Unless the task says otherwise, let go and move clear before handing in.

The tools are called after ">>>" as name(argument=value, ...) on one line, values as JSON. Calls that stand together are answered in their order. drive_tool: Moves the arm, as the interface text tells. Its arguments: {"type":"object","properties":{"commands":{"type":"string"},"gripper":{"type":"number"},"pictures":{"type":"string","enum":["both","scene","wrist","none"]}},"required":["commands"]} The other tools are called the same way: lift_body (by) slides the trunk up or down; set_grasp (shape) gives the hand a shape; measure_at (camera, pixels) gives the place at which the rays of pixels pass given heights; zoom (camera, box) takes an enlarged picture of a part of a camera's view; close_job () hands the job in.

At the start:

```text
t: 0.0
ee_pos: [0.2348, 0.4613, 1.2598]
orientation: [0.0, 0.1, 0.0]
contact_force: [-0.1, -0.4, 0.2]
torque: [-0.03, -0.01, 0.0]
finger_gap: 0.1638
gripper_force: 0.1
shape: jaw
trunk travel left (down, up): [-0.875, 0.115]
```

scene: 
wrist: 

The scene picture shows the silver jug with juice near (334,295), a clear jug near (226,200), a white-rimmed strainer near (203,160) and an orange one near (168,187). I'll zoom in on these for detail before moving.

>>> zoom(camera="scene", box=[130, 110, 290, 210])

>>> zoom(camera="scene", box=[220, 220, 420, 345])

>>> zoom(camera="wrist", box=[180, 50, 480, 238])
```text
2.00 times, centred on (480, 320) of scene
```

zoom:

Given exercise
Write out every record, exactly as written.

Response to the exercise
Unless the task says otherwise, let go and move clear before handing in.

The tools are called after ">>>" as name(argument=value, ...) on one line, values as JSON. Calls that stand together are answered in their order. drive_tool: Moves the arm, as the interface text tells. Its arguments: {"type":"object","properties":{"commands":{"type":"string"},"gripper":{"type":"number"},"pictures":{"type":"string","enum":["both","scene","wrist","none"]}},"required":["commands"]} The other tools are called the same way: lift_body (by) slides the trunk up or down; set_grasp (shape) gives the hand a shape; measure_at (camera, pixels) gives the place at which the rays of pixels pass given heights; zoom (camera, box) takes an enlarged picture of a part of a camera's view; close_job () hands the job in.

At the start:

```text
t: 0.0
ee_pos: [0.2348, 0.4613, 1.2598]
orientation: [0.0, 0.1, 0.0]
contact_force: [-0.1, -0.4, 0.2]
torque: [-0.03, -0.01, 0.0]
finger_gap: 0.1638
gripper_force: 0.1
shape: jaw
trunk travel left (down, up): [-0.875, 0.115]
```

scene: 
wrist: 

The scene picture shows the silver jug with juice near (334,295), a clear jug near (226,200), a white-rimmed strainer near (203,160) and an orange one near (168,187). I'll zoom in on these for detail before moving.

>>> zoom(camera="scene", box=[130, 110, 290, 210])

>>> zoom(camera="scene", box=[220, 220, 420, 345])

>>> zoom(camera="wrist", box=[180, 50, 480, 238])
```text
2.00 times, centred on (480, 320) of scene
```

zoom:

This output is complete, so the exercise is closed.